After playing around with the symbology I was able to get the lines to change colour according to type. So in this case yellow represents things labelled “ideas” in my database, blue is “people,” and “objects” are red. At first glance this screenshot might not make a lot of sense, but rest assured that a polished map with legend is a quick step away in ArcMap’s “Layout” function. The main take-away here is that it is possible (and not that difficult) to get historic flow data to represent in Arc!

flow2

I can’t wait to see what this looks like with the complete database, and now regret not just taking the leap and doing the whole thing all at once!

A big remaining problem here is that XY to Line cannot handle more than one start/end point. If an object moved more than once (Michigan to Toronto to Red Lake for example) I need separate database entries for each. That means that if I stick with XY to Line I’ll have a considerable amount of drudgery in excel ahead of me. I’d like to find a tool that can handle multiple stopping points.

It also seems like QGIS, an open-source mapping program similar to Arc, has a lot more versatility with flow maps. If I can’t find a tool that can handle my data as-is in Arc, I may switch to QGIS for the purposes of this project.

Here’s a list of the tutorials/documentation I used to get this far.

ArcGIS Blog: Creating Radial Flow Maps with ArcGIS

ArcGIS for Desktop (ArcGIS Pro): XY to Line

Alasdair Rae’s Blog “Under the Raedar” has several great posts in flow mapping. The maps on his site are a big inspiration to me.

ArcMap -> ArcGIS Online

As you might know from my last post, I’ve already generated an ArcMap file with a series of historic maps overlayed on modern satellite imagery. This work has allowed me to see historic landscape change over time, especially in local lakes. Knowing about these historic changes has informed my thinking in terms of the dissertation…but how useful is it if I am the only one who gets to see it?

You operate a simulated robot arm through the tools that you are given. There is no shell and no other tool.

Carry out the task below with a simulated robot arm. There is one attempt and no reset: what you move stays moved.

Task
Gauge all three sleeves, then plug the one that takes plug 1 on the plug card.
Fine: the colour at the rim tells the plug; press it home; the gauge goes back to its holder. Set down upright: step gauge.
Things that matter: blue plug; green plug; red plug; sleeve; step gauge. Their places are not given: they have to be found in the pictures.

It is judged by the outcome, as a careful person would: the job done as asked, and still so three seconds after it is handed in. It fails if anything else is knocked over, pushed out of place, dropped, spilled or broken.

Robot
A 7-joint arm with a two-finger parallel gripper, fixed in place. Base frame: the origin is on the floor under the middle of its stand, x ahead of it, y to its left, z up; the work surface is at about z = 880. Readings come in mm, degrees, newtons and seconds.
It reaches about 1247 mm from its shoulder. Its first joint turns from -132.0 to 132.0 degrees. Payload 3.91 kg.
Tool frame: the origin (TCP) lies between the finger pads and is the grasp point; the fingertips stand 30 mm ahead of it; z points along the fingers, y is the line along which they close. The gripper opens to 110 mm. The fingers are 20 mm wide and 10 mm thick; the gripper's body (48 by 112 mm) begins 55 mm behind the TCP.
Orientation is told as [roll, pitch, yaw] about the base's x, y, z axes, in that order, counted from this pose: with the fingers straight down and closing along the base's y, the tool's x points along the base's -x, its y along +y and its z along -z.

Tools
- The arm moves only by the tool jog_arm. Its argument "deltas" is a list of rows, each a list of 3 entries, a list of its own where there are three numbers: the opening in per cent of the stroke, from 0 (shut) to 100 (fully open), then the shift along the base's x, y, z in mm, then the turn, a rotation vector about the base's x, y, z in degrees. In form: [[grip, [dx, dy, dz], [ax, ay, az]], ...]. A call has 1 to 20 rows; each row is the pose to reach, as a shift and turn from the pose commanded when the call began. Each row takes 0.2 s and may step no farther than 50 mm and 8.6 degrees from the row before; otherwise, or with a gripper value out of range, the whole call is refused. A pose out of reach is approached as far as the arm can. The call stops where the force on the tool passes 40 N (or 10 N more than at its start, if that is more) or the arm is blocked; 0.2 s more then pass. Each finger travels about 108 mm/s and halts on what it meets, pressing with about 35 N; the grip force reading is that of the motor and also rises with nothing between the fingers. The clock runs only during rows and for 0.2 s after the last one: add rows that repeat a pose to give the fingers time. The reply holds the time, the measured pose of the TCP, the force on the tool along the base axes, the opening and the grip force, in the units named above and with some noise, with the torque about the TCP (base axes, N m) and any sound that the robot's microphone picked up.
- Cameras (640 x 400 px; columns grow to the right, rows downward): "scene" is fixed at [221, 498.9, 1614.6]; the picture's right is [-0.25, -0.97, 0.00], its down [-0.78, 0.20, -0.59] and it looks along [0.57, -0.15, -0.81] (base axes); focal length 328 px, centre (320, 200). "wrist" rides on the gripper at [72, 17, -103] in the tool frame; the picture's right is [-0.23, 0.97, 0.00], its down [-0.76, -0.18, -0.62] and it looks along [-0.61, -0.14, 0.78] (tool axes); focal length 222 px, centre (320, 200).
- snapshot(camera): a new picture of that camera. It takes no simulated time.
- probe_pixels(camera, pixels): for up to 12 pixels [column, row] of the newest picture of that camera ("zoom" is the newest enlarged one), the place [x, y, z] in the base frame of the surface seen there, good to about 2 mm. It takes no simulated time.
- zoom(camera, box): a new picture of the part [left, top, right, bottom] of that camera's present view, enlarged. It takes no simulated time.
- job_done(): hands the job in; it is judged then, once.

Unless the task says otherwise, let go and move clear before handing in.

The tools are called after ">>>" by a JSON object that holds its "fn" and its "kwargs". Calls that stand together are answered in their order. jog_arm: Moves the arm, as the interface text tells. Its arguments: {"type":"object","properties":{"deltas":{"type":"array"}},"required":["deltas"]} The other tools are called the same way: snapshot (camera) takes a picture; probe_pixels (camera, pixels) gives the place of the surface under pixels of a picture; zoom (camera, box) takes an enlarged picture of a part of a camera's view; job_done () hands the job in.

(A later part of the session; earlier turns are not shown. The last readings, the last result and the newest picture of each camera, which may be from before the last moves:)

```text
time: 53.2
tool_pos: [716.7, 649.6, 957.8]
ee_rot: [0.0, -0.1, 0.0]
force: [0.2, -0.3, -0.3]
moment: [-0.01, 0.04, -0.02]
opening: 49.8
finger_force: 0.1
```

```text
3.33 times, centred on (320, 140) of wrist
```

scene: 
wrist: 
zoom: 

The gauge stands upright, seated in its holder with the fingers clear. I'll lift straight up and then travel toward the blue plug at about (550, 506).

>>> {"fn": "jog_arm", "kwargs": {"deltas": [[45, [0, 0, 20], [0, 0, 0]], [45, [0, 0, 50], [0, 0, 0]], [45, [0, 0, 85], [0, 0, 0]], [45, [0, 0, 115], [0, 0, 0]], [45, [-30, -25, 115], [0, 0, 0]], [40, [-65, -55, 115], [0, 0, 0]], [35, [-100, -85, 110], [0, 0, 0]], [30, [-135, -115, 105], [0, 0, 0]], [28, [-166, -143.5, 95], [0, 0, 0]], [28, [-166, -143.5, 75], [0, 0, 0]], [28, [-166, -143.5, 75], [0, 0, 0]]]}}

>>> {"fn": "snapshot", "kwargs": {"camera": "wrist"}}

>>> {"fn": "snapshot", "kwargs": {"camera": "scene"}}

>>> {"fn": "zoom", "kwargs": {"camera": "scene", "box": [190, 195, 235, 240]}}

ArcMap is expensive, generally only available to members of institutions, and difficult/time consuming to learn. What about members of the community or even other historians who might be interested in my work but can’t access ArcMap?

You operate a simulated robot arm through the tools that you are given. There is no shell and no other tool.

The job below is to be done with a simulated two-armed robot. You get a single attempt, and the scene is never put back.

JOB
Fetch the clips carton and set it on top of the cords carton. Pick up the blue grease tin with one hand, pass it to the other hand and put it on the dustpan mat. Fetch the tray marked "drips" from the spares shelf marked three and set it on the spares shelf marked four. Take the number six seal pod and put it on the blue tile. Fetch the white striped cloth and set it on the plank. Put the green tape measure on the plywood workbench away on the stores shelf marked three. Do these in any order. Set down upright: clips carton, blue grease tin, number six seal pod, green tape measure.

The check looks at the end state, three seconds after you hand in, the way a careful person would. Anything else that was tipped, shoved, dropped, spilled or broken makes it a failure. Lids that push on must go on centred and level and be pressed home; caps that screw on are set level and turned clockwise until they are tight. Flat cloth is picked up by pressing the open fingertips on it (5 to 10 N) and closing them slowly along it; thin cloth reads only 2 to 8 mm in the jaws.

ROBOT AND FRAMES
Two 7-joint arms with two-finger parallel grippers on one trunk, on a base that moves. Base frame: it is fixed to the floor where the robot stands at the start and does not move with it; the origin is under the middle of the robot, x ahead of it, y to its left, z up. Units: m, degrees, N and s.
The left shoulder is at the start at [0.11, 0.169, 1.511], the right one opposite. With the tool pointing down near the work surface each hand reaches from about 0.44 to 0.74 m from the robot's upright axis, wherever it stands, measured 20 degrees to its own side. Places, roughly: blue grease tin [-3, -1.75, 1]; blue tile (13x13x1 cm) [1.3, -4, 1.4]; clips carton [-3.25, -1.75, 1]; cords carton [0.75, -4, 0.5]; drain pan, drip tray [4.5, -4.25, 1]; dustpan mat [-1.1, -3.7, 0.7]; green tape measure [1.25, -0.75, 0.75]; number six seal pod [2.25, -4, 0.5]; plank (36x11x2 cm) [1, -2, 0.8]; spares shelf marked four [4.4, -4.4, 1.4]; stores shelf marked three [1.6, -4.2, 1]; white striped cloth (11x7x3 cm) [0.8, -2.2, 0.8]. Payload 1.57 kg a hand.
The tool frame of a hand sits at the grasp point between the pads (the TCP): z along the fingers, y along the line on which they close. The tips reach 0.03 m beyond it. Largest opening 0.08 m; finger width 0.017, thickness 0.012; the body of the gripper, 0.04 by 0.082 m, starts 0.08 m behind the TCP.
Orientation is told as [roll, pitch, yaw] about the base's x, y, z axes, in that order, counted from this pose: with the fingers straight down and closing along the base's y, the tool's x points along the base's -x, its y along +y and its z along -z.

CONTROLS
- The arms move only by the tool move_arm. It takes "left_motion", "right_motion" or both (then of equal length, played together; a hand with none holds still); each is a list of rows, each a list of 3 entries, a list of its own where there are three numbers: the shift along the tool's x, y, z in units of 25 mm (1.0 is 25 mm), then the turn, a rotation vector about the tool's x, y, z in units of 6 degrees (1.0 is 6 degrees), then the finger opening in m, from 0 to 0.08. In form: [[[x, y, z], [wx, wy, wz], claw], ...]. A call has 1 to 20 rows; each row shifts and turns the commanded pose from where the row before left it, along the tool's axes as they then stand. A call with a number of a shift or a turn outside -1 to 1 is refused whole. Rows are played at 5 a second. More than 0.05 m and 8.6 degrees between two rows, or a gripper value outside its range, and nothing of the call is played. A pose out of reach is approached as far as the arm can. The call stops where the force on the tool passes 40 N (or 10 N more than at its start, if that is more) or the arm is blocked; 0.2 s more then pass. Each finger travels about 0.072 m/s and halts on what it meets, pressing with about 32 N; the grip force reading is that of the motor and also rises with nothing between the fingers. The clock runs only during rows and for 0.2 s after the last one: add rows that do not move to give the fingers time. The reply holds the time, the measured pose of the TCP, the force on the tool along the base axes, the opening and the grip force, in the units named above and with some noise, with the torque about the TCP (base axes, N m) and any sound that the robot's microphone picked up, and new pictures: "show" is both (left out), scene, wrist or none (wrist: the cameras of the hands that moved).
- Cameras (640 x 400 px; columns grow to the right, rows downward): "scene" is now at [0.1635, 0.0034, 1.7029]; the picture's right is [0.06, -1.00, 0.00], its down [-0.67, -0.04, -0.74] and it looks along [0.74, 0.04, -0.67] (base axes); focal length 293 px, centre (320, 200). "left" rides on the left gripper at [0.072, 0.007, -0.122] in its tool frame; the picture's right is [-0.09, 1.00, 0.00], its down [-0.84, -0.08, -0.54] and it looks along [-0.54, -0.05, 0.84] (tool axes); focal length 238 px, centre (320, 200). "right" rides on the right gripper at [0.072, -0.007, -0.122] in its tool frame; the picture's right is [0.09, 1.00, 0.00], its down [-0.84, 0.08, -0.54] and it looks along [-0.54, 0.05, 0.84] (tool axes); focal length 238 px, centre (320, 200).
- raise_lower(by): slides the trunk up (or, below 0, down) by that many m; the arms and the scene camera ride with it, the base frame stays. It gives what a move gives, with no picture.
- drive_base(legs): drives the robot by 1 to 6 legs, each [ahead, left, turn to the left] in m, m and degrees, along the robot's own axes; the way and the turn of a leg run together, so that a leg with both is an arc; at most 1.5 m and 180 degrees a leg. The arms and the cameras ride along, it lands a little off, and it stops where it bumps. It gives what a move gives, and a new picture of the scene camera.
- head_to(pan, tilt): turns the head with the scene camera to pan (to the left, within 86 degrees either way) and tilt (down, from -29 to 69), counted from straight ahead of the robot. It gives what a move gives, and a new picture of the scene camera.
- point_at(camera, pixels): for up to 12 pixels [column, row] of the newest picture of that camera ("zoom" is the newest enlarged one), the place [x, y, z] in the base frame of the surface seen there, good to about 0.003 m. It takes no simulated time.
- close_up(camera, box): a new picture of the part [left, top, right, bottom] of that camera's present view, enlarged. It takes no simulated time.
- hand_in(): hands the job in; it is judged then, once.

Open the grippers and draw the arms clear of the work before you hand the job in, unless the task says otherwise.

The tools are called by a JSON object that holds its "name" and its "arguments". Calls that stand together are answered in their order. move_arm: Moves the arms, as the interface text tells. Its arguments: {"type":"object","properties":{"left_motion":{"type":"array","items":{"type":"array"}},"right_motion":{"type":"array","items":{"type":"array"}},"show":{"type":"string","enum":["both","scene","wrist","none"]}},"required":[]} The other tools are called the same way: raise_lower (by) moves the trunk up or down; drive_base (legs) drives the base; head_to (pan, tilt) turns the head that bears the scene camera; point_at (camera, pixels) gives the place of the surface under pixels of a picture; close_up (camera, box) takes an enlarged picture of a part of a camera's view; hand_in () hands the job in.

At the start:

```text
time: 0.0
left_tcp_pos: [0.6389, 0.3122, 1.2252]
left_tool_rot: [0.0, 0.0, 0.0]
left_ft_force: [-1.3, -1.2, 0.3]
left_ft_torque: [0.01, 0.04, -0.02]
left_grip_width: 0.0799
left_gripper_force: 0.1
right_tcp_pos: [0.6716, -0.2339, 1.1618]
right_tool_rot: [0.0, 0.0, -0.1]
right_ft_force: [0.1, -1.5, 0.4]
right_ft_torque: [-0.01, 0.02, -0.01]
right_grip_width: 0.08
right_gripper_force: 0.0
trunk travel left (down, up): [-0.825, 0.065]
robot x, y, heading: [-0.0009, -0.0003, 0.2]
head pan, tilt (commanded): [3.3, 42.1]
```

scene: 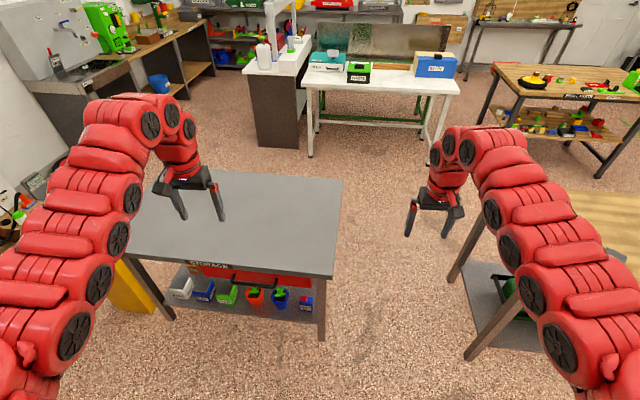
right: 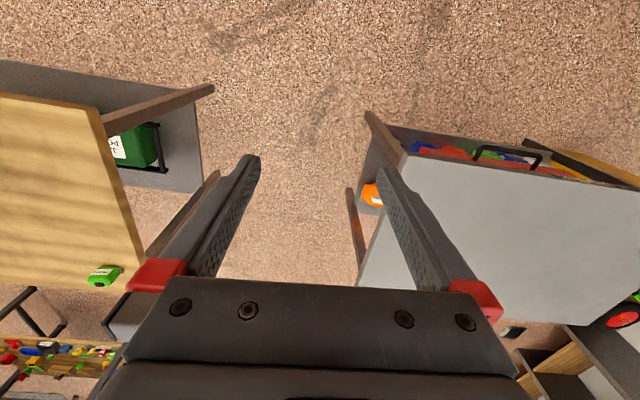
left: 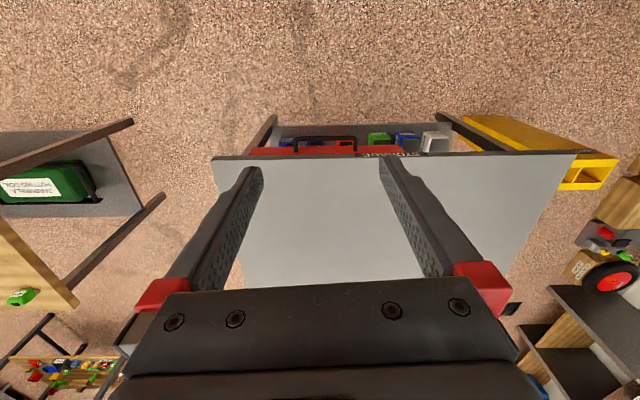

After consulting with Jay Brodeur, it became clear that ESRI’s ArcGIS Online is probably the simplest way to get my data out of ArcMap. With his help I was able to get my georeferenced historic maps onto a server and into ArcGIS Online. Now the map can be viewed in a browser via a shared link or embedded into blog posts, like this one.

The user can switch between maps, zoom in/out, and adjust opacity to compare historic maps to modern satellite imagery.

What I like about ArcGIS Online: Its uncurated. I’m not telling the viewer what to look for or emphasizing any particular narrative. With some exploration and engagement, a user can zoom in and see environmental change in Porcupine. They can draw their own conclusions about its significance, rather than me prescribing any particular interpretation. This way of exploring the past might be particularly compelling for community members who might want to zoom in on local landmarks and see what’s changed.

What I don’t like: The feedback I’ve received has been decidedly luke-warm. Unless you’re familiar with Porcupine it might be hard to know what to look for. Old maps of some obscure place in Northern Ontario…so what?  Perhaps a different format – such as a storymap – might be a better way of conveying information. Despite my hesitations about prescribing a particular experience to viewers, a curated experience might be needed for those unfamiliar with my subject or with Porcupine.

People have also complained that the opacity bar is annoyingly hard to find – this is a problem of design in ArcGIS online which probably can’t be changed.

This feels like a huge success despite the luke-warm reception by testers. In a very practical sense I’ve learned a lot about how to translate/communicate my research to non-specialist audiences. I’m not currently doing it very well…but I think I know what to do to get better.